__Provided material__
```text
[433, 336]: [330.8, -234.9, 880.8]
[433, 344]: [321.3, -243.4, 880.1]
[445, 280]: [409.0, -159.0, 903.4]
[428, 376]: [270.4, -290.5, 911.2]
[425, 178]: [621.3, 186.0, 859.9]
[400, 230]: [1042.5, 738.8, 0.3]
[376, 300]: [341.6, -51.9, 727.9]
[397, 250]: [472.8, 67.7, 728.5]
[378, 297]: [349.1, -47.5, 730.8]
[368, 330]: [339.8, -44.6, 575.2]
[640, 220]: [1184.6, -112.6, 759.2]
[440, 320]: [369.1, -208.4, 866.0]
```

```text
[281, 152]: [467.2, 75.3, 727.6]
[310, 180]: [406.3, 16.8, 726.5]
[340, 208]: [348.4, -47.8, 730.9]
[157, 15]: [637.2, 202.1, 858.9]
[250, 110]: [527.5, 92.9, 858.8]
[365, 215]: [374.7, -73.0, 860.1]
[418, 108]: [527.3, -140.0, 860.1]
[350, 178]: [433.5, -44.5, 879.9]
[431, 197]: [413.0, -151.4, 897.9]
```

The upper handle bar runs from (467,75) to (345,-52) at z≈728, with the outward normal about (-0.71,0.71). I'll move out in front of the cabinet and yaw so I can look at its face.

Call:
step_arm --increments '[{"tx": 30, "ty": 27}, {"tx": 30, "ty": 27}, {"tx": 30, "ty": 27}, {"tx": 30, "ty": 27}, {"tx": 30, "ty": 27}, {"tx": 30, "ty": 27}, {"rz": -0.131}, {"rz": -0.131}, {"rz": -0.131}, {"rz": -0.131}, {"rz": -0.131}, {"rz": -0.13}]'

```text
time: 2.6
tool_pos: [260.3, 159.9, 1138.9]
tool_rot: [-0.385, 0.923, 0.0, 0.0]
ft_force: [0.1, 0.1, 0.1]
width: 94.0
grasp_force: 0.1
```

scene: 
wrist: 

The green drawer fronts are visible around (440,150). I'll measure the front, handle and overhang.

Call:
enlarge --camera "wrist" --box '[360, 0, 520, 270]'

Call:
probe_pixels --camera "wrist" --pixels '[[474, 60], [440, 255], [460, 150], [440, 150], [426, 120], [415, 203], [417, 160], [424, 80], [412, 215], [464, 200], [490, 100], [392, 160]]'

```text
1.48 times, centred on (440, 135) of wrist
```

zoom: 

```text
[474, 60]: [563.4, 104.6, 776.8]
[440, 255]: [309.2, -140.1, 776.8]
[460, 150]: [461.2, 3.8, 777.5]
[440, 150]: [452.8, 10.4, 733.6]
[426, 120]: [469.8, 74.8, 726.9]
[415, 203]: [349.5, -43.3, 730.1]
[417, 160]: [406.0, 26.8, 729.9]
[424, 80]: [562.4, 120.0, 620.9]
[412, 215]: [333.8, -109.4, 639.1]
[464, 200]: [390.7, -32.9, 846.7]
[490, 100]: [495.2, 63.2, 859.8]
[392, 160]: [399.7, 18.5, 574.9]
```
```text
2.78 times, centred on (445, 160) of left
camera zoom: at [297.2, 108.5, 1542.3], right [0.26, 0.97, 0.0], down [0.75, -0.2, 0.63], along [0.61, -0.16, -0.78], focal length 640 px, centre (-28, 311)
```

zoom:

__Passage__
YOUR GUIDE TO THE TWIN CITIES
Andrue Scott schooled in musical theater and opera, was a walking musical encyclopedia.
Andrue Scott of Minneapolis could name that tune and a whole lot more when it came to opera and musical theater.
Scott, who once managed the music department of a downtown Minneapolis bookstore and who had produced a show or two of his own, died on Saturday in Minneapolis of cancer as a result of complications from HIV-AIDS.
Scott, a collage artist, was 59.
"You didn't come in for a recommendation from Andrue. You would get a full mini-course in opera history," said Alison Aten, a friend of Scott's and a former employee of the Minneapolis Barnes and Noble where Scott worked as music manager from the early 1990s until 1996.
"He had it all right in his head," Aten said. "He had an encyclopedic brain about dates, cast members and individual recordings."
Scott, a New York native, graduated from New York's Fiorello H. LaGuardia High School of Music & Art and Performing Arts in 1966 and earned a bachelor's degree in music performance at New York University about 1970.
After some theater and stage work in New York City, he migrated to New Orleans. In the late 1980s, he wrote and directed a play there called "Sing Sister Sing," about the Boswell Sisters, a singing trio from New Orleans who came to prominence in the years before World War II.
Scott had told Aten that he left New York because "he was sick of reading the obits every day" about his friends dying of AIDS, she said.
He moved to the Twin Cities in 1992, working in a couple of music stores, writing theater criticism for magazines and establishing himself as a collage artist.
He showed his collages at Butler Square in Minneapolis for six years, until the spring of 2005.
By then, illness had laid him low. A year earlier, part of his left leg had been amputated because of an infection.
Cracking wise, he had asked a friend to wheel him down to a music store a few days after his surgery.
"Just because I lost my leg doesn't mean I lost my ability to shop," he said in an April 22, 2005, article in the Star Tribune.
John Drozdal, a former Minneapolis resident now living in Albuquerque, N.M., met Scott 14 years ago.
"I walked in one lunchtime on a weekday, looking for one opera. I left with 10 operas and a new friend," Drozdal said.
Scott told him: "You have to have this, or life won't be complete," Drozdal said. "Andrue Scott was the most unforgettable character I have ever met."
Scott was opinionated, direct and big-hearted all at once and made friends all the time.
He would say to Drozdal: "I respect other people's opinion, wrong though they may be."

__Exercise__
Quote the passage word for word, starting at "Scott had told" and ending with "after his surgery.".

__Response for this exercise__
Scott had told Aten that he left New York because "he was sick of reading the obits every day" about his friends dying of AIDS, she said.
He moved to the Twin Cities in 1992, working in a couple of music stores, writing theater criticism for magazines and establishing himself as a collage artist.
He showed his collages at Butler Square in Minneapolis for six years, until the spring of 2005.
By then, illness had laid him low. A year earlier, part of his left leg had been amputated because of an infection.
Cracking wise, he had asked a friend to wheel him down to a music store a few days after his surgery.